» **The problem**
What follows is a listing to be transcribed exactly. Use JSON: a list with one string for each line that is not empty.

» **Collected material**
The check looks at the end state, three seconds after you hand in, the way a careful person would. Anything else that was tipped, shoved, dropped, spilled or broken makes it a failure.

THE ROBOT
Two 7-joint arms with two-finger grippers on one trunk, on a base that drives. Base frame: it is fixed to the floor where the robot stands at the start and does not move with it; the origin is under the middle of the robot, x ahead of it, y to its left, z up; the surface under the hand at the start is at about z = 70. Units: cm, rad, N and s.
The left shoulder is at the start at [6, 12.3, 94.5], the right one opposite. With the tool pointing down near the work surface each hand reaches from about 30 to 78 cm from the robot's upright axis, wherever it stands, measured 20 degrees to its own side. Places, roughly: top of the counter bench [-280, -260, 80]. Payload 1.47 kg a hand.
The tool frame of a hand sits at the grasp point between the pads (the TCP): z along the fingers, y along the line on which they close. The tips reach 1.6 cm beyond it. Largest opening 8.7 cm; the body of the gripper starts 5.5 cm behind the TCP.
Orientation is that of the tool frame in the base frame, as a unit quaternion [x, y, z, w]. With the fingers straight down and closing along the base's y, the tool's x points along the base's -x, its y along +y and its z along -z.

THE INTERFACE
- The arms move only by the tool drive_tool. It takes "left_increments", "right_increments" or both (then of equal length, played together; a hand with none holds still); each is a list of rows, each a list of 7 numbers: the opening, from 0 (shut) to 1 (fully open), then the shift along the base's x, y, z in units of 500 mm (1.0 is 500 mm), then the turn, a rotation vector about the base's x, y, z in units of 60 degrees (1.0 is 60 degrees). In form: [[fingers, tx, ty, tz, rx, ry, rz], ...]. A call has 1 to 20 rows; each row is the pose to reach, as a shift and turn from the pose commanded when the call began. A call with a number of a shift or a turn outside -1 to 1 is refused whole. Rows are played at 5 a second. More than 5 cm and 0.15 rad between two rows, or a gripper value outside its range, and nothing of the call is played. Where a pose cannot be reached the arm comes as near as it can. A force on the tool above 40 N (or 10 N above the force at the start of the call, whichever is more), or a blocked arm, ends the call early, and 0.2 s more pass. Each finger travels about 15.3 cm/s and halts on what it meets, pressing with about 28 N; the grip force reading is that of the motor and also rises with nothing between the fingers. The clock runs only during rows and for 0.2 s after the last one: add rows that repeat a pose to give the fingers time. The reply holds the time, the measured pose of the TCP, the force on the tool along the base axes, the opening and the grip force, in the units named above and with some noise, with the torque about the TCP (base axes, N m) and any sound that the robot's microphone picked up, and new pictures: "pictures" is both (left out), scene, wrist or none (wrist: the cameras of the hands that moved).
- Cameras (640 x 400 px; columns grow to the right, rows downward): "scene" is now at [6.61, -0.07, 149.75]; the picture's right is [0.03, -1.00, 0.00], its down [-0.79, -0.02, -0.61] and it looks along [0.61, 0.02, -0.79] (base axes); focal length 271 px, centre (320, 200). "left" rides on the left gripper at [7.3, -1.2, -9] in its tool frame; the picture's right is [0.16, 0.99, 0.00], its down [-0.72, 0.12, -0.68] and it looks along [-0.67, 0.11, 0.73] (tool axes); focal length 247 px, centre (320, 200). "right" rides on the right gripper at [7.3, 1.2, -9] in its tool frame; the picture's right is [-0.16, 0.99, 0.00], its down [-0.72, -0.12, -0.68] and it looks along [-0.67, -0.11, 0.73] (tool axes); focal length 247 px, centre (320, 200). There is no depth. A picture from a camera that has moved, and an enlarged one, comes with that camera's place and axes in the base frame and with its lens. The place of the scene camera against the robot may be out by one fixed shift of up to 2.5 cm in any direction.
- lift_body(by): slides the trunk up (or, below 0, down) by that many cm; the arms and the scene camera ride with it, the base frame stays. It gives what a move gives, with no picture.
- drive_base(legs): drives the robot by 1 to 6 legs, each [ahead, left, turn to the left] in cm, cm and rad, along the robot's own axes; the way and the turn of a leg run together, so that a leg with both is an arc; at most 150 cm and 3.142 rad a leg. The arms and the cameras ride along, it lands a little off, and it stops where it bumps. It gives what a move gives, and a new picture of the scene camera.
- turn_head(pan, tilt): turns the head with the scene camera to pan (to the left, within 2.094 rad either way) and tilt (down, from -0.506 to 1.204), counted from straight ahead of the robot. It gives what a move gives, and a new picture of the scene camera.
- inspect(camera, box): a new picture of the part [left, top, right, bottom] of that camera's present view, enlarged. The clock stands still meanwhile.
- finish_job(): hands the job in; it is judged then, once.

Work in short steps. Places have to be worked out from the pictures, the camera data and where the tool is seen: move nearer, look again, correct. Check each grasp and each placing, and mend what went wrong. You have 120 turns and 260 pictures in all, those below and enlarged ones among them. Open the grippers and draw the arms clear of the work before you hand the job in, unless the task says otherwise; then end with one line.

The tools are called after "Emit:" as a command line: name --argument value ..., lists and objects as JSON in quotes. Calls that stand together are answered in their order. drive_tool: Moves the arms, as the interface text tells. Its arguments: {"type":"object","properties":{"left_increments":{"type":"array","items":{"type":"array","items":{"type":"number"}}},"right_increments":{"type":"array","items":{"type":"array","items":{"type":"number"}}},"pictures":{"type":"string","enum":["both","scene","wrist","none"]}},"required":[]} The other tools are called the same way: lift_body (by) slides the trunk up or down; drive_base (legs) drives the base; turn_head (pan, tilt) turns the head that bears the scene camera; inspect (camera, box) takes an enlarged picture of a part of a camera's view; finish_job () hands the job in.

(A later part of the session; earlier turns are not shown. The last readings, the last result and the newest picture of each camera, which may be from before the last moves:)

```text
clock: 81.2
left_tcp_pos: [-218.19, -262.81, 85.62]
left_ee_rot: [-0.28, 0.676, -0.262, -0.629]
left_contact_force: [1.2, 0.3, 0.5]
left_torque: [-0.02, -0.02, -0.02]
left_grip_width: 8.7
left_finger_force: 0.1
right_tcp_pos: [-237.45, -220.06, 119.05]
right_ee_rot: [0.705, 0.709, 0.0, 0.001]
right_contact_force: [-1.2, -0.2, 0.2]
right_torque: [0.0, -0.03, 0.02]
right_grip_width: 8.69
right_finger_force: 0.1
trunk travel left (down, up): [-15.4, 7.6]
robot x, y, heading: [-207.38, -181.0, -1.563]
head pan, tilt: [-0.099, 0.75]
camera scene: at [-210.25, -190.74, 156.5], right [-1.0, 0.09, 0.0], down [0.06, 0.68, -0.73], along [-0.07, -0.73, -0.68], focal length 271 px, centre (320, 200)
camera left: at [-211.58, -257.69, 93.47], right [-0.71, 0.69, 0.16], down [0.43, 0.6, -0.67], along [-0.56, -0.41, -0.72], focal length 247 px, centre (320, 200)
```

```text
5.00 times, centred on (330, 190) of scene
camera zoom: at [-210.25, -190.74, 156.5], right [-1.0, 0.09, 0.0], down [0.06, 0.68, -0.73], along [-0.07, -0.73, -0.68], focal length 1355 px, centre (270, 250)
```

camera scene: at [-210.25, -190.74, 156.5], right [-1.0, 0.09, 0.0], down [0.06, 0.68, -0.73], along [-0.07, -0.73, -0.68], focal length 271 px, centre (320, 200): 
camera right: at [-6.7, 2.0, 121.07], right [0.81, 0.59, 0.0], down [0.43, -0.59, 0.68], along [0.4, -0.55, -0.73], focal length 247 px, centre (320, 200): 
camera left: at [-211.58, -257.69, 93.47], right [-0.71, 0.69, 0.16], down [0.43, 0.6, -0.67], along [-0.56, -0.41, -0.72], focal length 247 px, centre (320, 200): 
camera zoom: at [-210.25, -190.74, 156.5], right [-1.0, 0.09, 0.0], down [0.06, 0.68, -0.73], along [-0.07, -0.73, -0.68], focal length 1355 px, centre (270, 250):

» **Response**
[
  "The check looks at the end state, three seconds after you hand in, the way a careful person would. Anything else that was tipped, shoved, dropped, spilled or broken makes it a failure.",
  "THE ROBOT",
  "Two 7-joint arms with two-finger grippers on one trunk, on a base that drives. Base frame: it is fixed to the floor where the robot stands at the start and does not move with it; the origin is under the middle of the robot, x ahead of it, y to its left, z up; the surface under the hand at the start is at about z = 70. Units: cm, rad, N and s.",
  "The left shoulder is at the start at [6, 12.3, 94.5], the right one opposite. With the tool pointing down near the work surface each hand reaches from about 30 to 78 cm from the robot's upright axis, wherever it stands, measured 20 degrees to its own side. Places, roughly: top of the counter bench [-280, -260, 80]. Payload 1.47 kg a hand.",
  "The tool frame of a hand sits at the grasp point between the pads (the TCP): z along the fingers, y along the line on which they close. The tips reach 1.6 cm beyond it. Largest opening 8.7 cm; the body of the gripper starts 5.5 cm behind the TCP.",
  "Orientation is that of the tool frame in the base frame, as a unit quaternion [x, y, z, w]. With the fingers straight down and closing along the base's y, the tool's x points along the base's -x, its y along +y and its z along -z.",
  "THE INTERFACE",
  "- The arms move only by the tool drive_tool. It takes \"left_increments\", \"right_increments\" or both (then of equal length, played together; a hand with none holds still); each is a list of rows, each a list of 7 numbers: the opening, from 0 (shut) to 1 (fully open), then the shift along the base's x, y, z in units of 500 mm (1.0 is 500 mm), then the turn, a rotation vector about the base's x, y, z in units of 60 degrees (1.0 is 60 degrees). In form: [[fingers, tx, ty, tz, rx, ry, rz], ...]. A call has 1 to 20 rows; each row is the pose to reach, as a shift and turn from the pose commanded when the call began. A call with a number of a shift or a turn outside -1 to 1 is refused whole. Rows are played at 5 a second. More than 5 cm and 0.15 rad between two rows, or a gripper value outside its range, and nothing of the call is played. Where a pose cannot be reached the arm comes as near as it can. A force on the tool above 40 N (or 10 N above the force at the start of the call, whichever is more), or a blocked arm, ends the call early, and 0.2 s more pass. Each finger travels about 15.3 cm/s and halts on what it meets, pressing with about 28 N; the grip force reading is that of the motor and also rises with nothing between the fingers. The clock runs only during rows and for 0.2 s after the last one: add rows that repeat a pose to give the fingers time. The reply holds the time, the measured pose of the TCP, the force on the tool along the base axes, the opening and the grip force, in the units named above and with some noise, with the torque about the TCP (base axes, N m) and any sound that the robot's microphone picked up, and new pictures: \"pictures\" is both (left out), scene, wrist or none (wrist: the cameras of the hands that moved).",
  "- Cameras (640 x 400 px; columns grow to the right, rows downward): \"scene\" is now at [6.61, -0.07, 149.75]; the picture's right is [0.03, -1.00, 0.00], its down [-0.79, -0.02, -0.61] and it looks along [0.61, 0.02, -0.79] (base axes); focal length 271 px, centre (320, 200). \"left\" rides on the left gripper at [7.3, -1.2, -9] in its tool frame; the picture's right is [0.16, 0.99, 0.00], its down [-0.72, 0.12, -0.68] and it looks along [-0.67, 0.11, 0.73] (tool axes); focal length 247 px, centre (320, 200). \"right\" rides on the right gripper at [7.3, 1.2, -9] in its tool frame; the picture's right is [-0.16, 0.99, 0.00], its down [-0.72, -0.12, -0.68] and it looks along [-0.67, -0.11, 0.73] (tool axes); focal length 247 px, centre (320, 200). There is no depth. A picture from a camera that has moved, and an enlarged one, comes with that camera's place and axes in the base frame and with its lens. The place of the scene camera against the robot may be out by one fixed shift of up to 2.5 cm in any direction.",
  "- lift_body(by): slides the trunk up (or, below 0, down) by that many cm; the arms and the scene camera ride with it, the base frame stays. It gives what a move gives, with no picture.",
  "- drive_base(legs): drives the robot by 1 to 6 legs, each [ahead, left, turn to the left] in cm, cm and rad, along the robot's own axes; the way and the turn of a leg run together, so that a leg with both is an arc; at most 150 cm and 3.142 rad a leg. The arms and the cameras ride along, it lands a little off, and it stops where it bumps. It gives what a move gives, and a new picture of the scene camera.",
  "- turn_head(pan, tilt): turns the head with the scene camera to pan (to the left, within 2.094 rad either way) and tilt (down, from -0.506 to 1.204), counted from straight ahead of the robot. It gives what a move gives, and a new picture of the scene camera.",
  "- inspect(camera, box): a new picture of the part [left, top, right, bottom] of that camera's present view, enlarged. The clock stands still meanwhile.",
  "- finish_job(): hands the job in; it is judged then, once.",
  "Work in short steps. Places have to be worked out from the pictures, the camera data and where the tool is seen: move nearer, look again, correct. Check each grasp and each placing, and mend what went wrong. You have 120 turns and 260 pictures in all, those below and enlarged ones among them. Open the grippers and draw the arms clear of the work before you hand the job in, unless the task says otherwise; then end with one line.",
  "The tools are called after \"Emit:\" as a command line: name --argument value ..., lists and objects as JSON in quotes. Calls that stand together are answered in their order. drive_tool: Moves the arms, as the interface text tells. Its arguments: {\"type\":\"object\",\"properties\":{\"left_increments\":{\"type\":\"array\",\"items\":{\"type\":\"array\",\"items\":{\"type\":\"number\"}}},\"right_increments\":{\"type\":\"array\",\"items\":{\"type\":\"array\",\"items\":{\"type\":\"number\"}}},\"pictures\":{\"type\":\"string\",\"enum\":[\"both\",\"scene\",\"wrist\",\"none\"]}},\"required\":[]} The other tools are called the same way: lift_body (by) slides the trunk up or down; drive_base (legs) drives the base; turn_head (pan, tilt) turns the head that bears the scene camera; inspect (camera, box) takes an enlarged picture of a part of a camera's view; finish_job () hands the job in.",
  "(A later part of the session; earlier turns are not shown. The last readings, the last result and the newest picture of each camera, which may be from before the last moves:)",
  "```text",
  "clock: 81.2",
  "left_tcp_pos: [-218.19, -262.81, 85.62]",
  "left_ee_rot: [-0.28, 0.676, -0.262, -0.629]",
  "left_contact_force: [1.2, 0.3, 0.5]",
  "left_torque: [-0.02, -0.02, -0.02]",
  "left_grip_width: 8.7",
  "left_finger_force: 0.1",
  "right_tcp_pos: [-237.45, -220.06, 119.05]",
  "right_ee_rot: [0.705, 0.709, 0.0, 0.001]",
  "right_contact_force: [-1.2, -0.2, 0.2]",
  "right_torque: [0.0, -0.03, 0.02]",
  "right_grip_width: 8.69",
  "right_finger_force: 0.1",
  "trunk travel left (down, up): [-15.4, 7.6]",
  "robot x, y, heading: [-207.38, -181.0, -1.563]",
  "head pan, tilt: [-0.099, 0.75]",
  "camera scene: at [-210.25, -190.74, 156.5], right [-1.0, 0.09, 0.0], down [0.06, 0.68, -0.73], along [-0.07, -0.73, -0.68], focal length 271 px, centre (320, 200)",
  "camera left: at [-211.58, -257.69, 93.47], right [-0.71, 0.69, 0.16], down [0.43, 0.6, -0.67], along [-0.56, -0.41, -0.72], focal length 247 px, centre (320, 200)",
  "```",
  "```text",
  "5.00 times, centred on (330, 190) of scene",
  "camera zoom: at [-210.25, -190.74, 156.5], right [-1.0, 0.09, 0.0], down [0.06, 0.68, -0.73], along [-0.07, -0.73, -0.68], focal length 1355 px, centre (270, 250)",
  "```",
  "camera scene: at [-210.25, -190.74, 156.5], right [-1.0, 0.09, 0.0], down [0.06, 0.68, -0.73], along [-0.07, -0.73, -0.68], focal length 271 px, centre (320, 200): ",
  "camera right: at [-6.7, 2.0, 121.07], right [0.81, 0.59, 0.0], down [0.43, -0.59, 0.68], along [0.4, -0.55, -0.73], focal length 247 px, centre (320, 200): ",
  "camera left: at [-211.58, -257.69, 93.47], right [-0.71, 0.69, 0.16], down [0.43, 0.6, -0.67], along [-0.56, -0.41, -0.72], focal length 247 px, centre (320, 200): ",
  "camera zoom: at [-210.25, -190.74, 156.5], right [-1.0, 0.09, 0.0], down [0.06, 0.68, -0.73], along [-0.07, -0.73, -0.68], focal length 1355 px, centre (270, 250):"
]